Y en 2025, con economías frágiles, urgencias fiscales y demandas sociales inmediatas, esa propuesta –cruda, instrumental y estratégicamente fría– no solo compite con la occidental: muchas veces la supera.
Estas divergencias no implican que uno de los modelos sea intrínsecamente superior. Implica algo más incómodo: en un sistema internacional tensionado por crisis simultáneas, el poder se ejerce mejor cuando reduce costos políticos y acelera decisiones. China ha internalizado esa lógica con notable disciplina estratégica. Estados Unidos, en cambio, sigue oscilando entre sostener un orden basado en normas y adaptarse a una competencia donde esas mismas normas ya no garantizan ventaja.
Ese desajuste explica el recelo creciente con el que gran parte de Occidente observa el avance chino. No es solo miedo a perder mercados, liderazgo tecnológico o influencia militar.

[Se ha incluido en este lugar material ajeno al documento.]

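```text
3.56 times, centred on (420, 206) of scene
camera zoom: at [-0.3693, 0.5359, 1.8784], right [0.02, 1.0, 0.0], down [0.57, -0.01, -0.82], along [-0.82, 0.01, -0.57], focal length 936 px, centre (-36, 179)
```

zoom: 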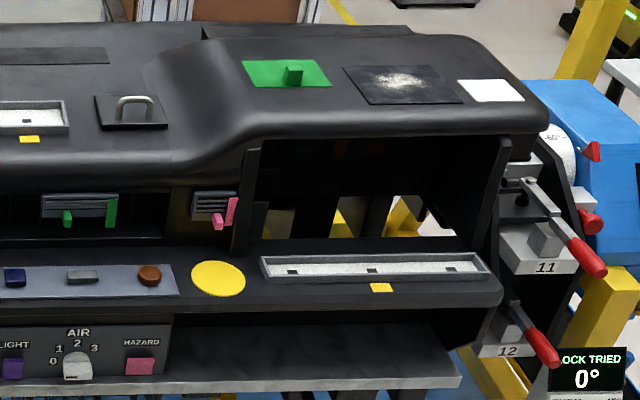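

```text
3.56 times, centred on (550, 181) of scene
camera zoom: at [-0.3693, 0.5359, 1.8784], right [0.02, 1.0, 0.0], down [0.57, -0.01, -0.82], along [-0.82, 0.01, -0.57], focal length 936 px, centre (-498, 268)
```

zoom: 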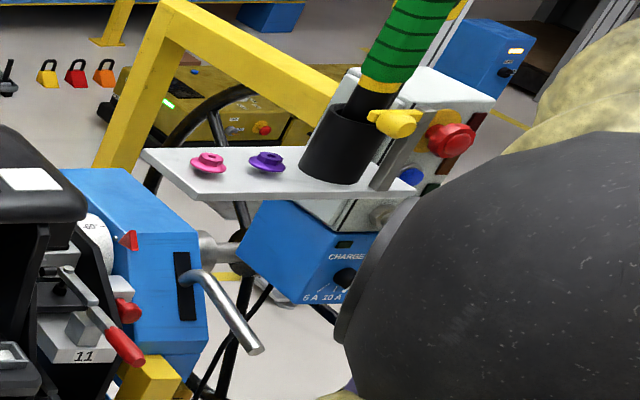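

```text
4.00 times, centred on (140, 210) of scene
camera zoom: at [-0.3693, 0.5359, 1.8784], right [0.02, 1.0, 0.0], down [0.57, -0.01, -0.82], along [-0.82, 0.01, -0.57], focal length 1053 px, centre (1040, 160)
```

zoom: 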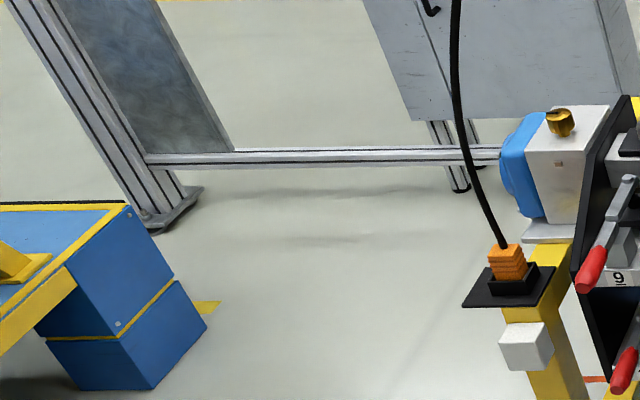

Es algo más profundo: China demuestra que es posible acumular poder global sin adoptar el modelo político occidental ni aceptar sus premisas normativas. Ese hecho erosiona una de las certezas centrales del orden internacional de posguerra: que el desarrollo, la modernización y el liderazgo debían converger, tarde o temprano, en democracia liberal. China rompe esa ecuación sin pedir disculpas.
El cierre de 2025 no revela una novedad, sino que termina de confirmar un proceso que ya no admite marcha atrás: el mundo no se volvió chino, pero dejó de ser organizado exclusivamente por Occidente. La competencia ya no gira solo en torno a quién lidera, sino a qué tipo de poder resulta más eficaz en un escenario de urgencias permanentes. China no impone un relato, impone un ritmo.
Y mientras otros discuten cómo debería funcionar el orden global, Beijing actúa como si ese orden ya estuviera cambiando. El problema no es si el gigante asiático va a frenar. El problema es que el resto del mundo todavía debate cómo responder a una potencia que ya está jugando el próximo acto.